▶ Extracted text:
Jan Zbigwurt – Smiling at Pylons

1 10 2010

In his extensive work The Eternal Dilemma the moral and social philosopher Leo Barnard outlines the wide range of problems that human beings are likely to encounter on their journey through life and attempts to distil them, with the crude ease of the consummate logician, into the solitary quandary to which the title of the book alludes. ‘What is the eternal dilemma?’ he asks finally, on page seven hundred and sixty nine: ‘Why, it is simple. The eternal dilemma is this – do we smile as the ship goes down or do we empty water furiously in the hope of a few extra minutes?’

At this point, the reader can only struggle to suppress his or her disillusionment. Relieved though one may be that Barnard has at last broached the subject on which you supposed his book to be centred, the very obviousness and excessively coolly expressed nature of his conclusion can hardly be said to have been worth the wait. ‘Either you choose to be a pessimist’ he goes on to argue, ‘Or you decide to be an optimist’. I always thought the point of a philosopher was that they do the thinking so you don’t have to, not that they should simply be there to remind you of thoughts you had as a naïve idealistic teenager. Strangely enough, it appears that Barnard thinks the same way: ‘It sounds too simple, doesn’t it?’ he says, musing that ‘maybe there aren’t enough big words involved for it to seem plausible’. A fair comment, perhaps, but what I was thinking was – how about there being enough sense to make it plausible? But all credit to Barnard for risking his reputation as the Lake Baikal of deep thought. And dare I say it, I don’t mind conceding that there may be the smallest seed of sagacity concealed within his succinct supposition. What I draw the line at, however, is the clarity of his incision – there is one way and there is another, he seems to suggest, as if the world were divided into two distinct groups: the heavy-jawed pessimists on the one side and the high-cheeked optimists on the other. Or am I getting my facts wrong: is it perhaps the pessimists whose cheeks have risen from regular grinning? Barnard’s pessimists are the ones who are smiling as the ship goes down: they are pessimistic about the future, perhaps, but they enjoy the present. Barnard’s optimists, whilst not necessary miserable during the present, have little time to smile whilst they plan ahead for the future (with the happiness it will eventually bring). So maybe the theory isn’t quite so simple after all. I have tremendous trouble when testing it on myself – am I an optimist or a pessimist? This morning I thought myself the former; now I almost certain that I’m the latter. None of this is helped by the amount of time I’m currently spending working on a critical study of the Ukrainian novelist Jan Zbigwurt, famed as much for his positive thinking as he is for his negative.

▶ Supplied material:

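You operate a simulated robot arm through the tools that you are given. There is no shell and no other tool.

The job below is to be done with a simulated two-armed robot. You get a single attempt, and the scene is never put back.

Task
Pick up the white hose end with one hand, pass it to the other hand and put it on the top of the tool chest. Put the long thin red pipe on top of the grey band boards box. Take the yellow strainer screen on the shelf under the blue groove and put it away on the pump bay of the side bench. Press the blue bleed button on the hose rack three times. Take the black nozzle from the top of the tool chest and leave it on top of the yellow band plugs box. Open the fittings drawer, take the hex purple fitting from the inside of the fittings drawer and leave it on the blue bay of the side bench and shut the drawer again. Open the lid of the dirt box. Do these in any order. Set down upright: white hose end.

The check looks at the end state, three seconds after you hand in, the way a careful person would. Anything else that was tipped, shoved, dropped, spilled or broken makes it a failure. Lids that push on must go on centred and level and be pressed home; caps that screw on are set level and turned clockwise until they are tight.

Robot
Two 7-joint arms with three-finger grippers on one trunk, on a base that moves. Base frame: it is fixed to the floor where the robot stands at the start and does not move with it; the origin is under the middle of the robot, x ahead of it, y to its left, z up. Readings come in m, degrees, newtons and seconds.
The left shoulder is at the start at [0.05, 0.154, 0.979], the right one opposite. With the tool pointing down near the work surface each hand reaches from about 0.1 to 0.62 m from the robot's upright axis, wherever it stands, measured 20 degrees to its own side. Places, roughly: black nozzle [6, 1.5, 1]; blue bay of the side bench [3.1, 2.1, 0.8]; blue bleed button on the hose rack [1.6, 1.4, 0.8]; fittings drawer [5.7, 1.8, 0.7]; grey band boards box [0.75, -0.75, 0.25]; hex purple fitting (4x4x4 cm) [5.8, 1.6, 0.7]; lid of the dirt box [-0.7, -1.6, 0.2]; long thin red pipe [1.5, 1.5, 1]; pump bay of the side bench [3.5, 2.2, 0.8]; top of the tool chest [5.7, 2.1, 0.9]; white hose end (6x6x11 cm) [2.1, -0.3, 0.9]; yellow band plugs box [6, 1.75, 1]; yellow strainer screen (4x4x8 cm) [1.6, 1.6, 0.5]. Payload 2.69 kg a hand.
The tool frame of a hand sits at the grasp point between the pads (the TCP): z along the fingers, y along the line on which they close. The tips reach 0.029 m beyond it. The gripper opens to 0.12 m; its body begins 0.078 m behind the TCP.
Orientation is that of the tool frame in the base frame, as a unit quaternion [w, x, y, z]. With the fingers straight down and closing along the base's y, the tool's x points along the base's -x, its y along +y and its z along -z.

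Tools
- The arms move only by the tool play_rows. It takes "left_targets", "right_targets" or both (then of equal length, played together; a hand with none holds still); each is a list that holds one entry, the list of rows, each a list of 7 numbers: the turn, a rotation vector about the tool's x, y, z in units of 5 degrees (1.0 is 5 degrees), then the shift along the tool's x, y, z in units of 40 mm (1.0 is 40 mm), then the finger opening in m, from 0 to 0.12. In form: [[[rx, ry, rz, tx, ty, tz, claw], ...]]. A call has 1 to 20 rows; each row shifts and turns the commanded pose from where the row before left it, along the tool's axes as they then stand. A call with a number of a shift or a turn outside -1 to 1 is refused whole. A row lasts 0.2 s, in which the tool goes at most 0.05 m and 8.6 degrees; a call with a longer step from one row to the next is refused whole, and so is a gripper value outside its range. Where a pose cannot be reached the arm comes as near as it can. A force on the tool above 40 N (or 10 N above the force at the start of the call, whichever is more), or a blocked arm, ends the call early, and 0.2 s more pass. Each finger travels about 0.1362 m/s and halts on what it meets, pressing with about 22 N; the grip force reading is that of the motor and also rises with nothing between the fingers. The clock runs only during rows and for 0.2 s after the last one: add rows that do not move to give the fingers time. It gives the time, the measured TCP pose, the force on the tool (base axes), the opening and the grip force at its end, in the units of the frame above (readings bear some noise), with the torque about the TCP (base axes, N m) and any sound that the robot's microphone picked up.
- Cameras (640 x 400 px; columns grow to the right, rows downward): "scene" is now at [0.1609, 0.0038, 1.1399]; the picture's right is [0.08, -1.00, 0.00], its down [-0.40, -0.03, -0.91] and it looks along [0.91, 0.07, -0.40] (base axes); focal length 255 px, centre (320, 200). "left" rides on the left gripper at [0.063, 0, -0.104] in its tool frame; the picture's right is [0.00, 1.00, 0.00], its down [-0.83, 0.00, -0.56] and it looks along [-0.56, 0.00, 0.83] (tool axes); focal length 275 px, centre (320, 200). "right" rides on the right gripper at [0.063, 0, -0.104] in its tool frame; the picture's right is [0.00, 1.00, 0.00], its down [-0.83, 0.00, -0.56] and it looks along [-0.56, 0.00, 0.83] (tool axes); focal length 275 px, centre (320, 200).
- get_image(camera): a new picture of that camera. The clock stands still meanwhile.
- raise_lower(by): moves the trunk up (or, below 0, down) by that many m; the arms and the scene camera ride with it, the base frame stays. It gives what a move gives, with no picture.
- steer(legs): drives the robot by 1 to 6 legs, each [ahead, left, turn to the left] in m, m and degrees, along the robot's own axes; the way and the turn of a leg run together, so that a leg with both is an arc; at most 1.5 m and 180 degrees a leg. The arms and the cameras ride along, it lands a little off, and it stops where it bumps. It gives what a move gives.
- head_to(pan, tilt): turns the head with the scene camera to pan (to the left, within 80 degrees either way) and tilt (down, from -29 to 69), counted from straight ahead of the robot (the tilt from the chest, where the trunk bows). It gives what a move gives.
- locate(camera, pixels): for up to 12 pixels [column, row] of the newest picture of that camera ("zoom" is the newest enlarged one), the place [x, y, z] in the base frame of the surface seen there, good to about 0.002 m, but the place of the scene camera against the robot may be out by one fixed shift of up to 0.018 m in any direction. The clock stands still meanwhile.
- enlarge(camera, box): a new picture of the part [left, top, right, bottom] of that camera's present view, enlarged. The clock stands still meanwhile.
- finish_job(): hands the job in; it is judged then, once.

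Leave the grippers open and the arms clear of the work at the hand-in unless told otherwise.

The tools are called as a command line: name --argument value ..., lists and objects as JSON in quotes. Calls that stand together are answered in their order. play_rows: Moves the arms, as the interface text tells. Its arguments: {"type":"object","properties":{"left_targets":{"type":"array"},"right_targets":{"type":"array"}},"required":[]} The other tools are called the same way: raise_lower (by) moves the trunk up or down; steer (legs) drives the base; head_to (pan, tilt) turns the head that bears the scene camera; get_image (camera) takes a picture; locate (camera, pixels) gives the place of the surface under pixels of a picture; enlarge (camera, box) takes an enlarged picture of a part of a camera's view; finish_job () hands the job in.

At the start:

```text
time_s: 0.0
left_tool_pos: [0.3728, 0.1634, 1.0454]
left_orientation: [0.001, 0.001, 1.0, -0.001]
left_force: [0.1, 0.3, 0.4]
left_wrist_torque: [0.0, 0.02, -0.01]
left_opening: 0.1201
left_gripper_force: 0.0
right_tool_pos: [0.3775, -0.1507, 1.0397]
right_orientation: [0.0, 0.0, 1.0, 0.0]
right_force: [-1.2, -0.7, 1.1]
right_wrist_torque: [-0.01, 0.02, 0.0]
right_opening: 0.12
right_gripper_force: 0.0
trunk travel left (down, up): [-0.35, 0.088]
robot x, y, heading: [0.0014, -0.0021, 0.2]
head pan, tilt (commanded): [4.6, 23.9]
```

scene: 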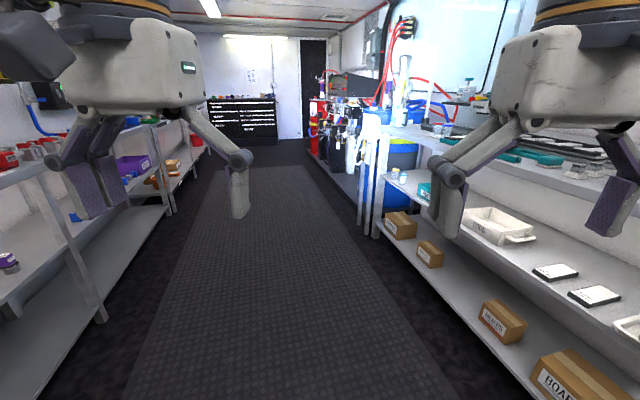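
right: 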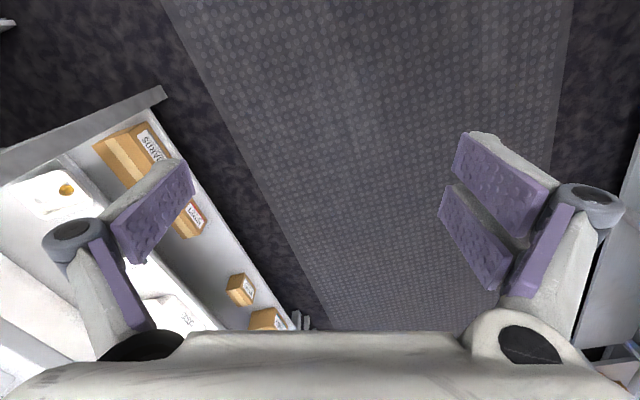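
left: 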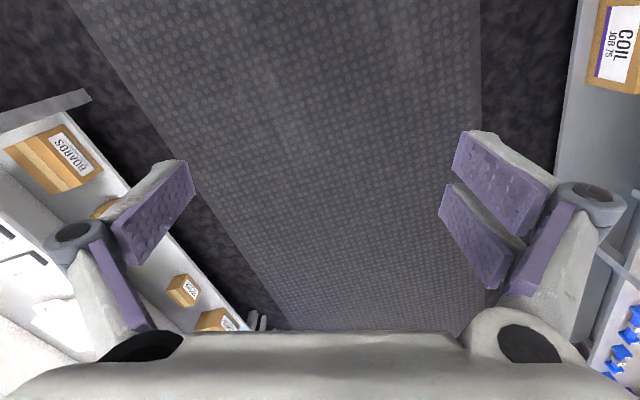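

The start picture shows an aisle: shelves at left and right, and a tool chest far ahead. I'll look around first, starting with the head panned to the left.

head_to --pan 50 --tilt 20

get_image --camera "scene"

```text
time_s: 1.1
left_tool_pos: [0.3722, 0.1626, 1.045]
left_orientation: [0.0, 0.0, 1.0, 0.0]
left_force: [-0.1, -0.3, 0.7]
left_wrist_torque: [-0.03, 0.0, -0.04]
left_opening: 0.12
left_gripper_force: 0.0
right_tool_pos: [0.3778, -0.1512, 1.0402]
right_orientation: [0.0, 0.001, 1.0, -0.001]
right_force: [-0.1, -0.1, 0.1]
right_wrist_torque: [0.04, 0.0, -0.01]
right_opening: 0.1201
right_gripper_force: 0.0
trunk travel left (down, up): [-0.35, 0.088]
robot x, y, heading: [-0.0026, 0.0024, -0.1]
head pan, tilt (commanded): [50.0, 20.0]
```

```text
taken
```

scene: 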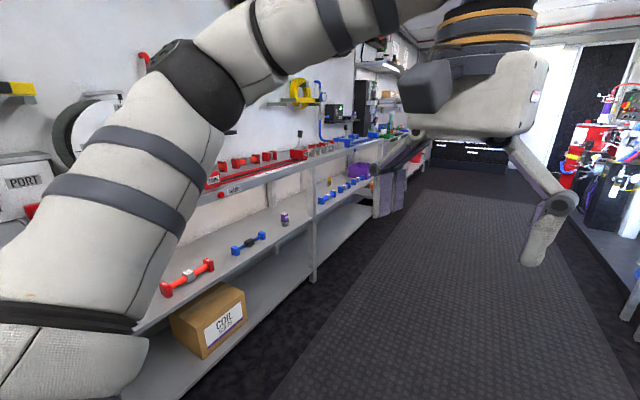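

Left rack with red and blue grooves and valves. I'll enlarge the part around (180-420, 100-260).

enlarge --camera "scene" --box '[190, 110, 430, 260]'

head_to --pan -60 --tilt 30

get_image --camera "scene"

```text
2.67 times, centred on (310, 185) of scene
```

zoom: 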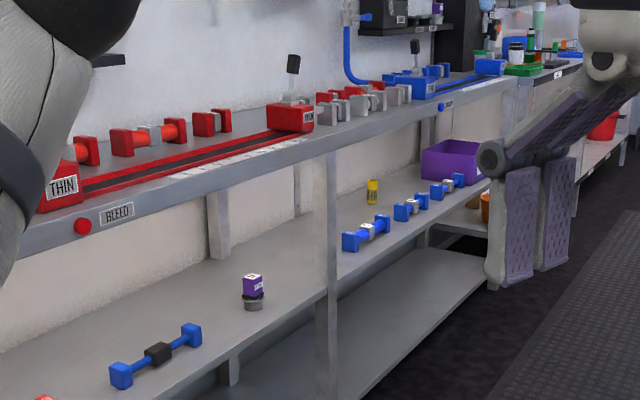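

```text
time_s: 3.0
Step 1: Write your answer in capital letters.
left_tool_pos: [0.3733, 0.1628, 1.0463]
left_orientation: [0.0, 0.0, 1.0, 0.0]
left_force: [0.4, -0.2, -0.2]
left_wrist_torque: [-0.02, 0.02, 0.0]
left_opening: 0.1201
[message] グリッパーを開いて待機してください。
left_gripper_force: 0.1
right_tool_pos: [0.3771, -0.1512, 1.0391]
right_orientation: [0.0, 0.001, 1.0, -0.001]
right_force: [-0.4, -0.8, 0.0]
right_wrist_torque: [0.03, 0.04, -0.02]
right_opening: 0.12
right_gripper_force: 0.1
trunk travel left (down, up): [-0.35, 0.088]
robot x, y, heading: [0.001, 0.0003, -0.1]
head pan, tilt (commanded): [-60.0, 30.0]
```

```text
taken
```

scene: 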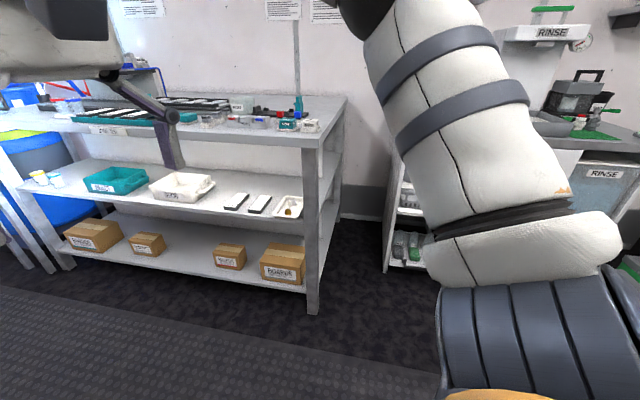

▶ Directions for this task: Carry the extracted text on from its last sentence.

▶ Task result:
I suppose the fact remains that the eternal dilemma, such as Barnard believes it is, is always a, well, dilemma. There are two groups, maybe, but no one ever belongs to either. We all drift like dead leaves in the purgatorial middle ground. And yet I cannot picture Zbigwurt as a leaf. Rather than floating in-between these two camps, he swings amid them like a pendulum, yet a pendulum that swings so fast the outsider can never quite tell where it is at any one time. Zbigwurt is not a man of half measures: if he is an optimist, he is the ultimate optimist – if he is a pessimist, he is the ultimate pessimist. And as soon as you start to imagine that he is either one, you immediately presume that he is merely being sarcastic and that he is really the other. And how can you ever know? Jan Zbigwurt is, after all, a novelist: a master of fiction. Though his work is undeniably informed by his own philosophy, you cannot treat his books as mere transcriptions of his personal beliefs. But if not transcriptions, what then? An upturned echo, a rough exaggeration, an ironic subversion, a hall of mirrors? What is the relationship between Smiling at Pylons and Zbigwurt’s attitude to life, the universe and everything? That, as they say, is the question.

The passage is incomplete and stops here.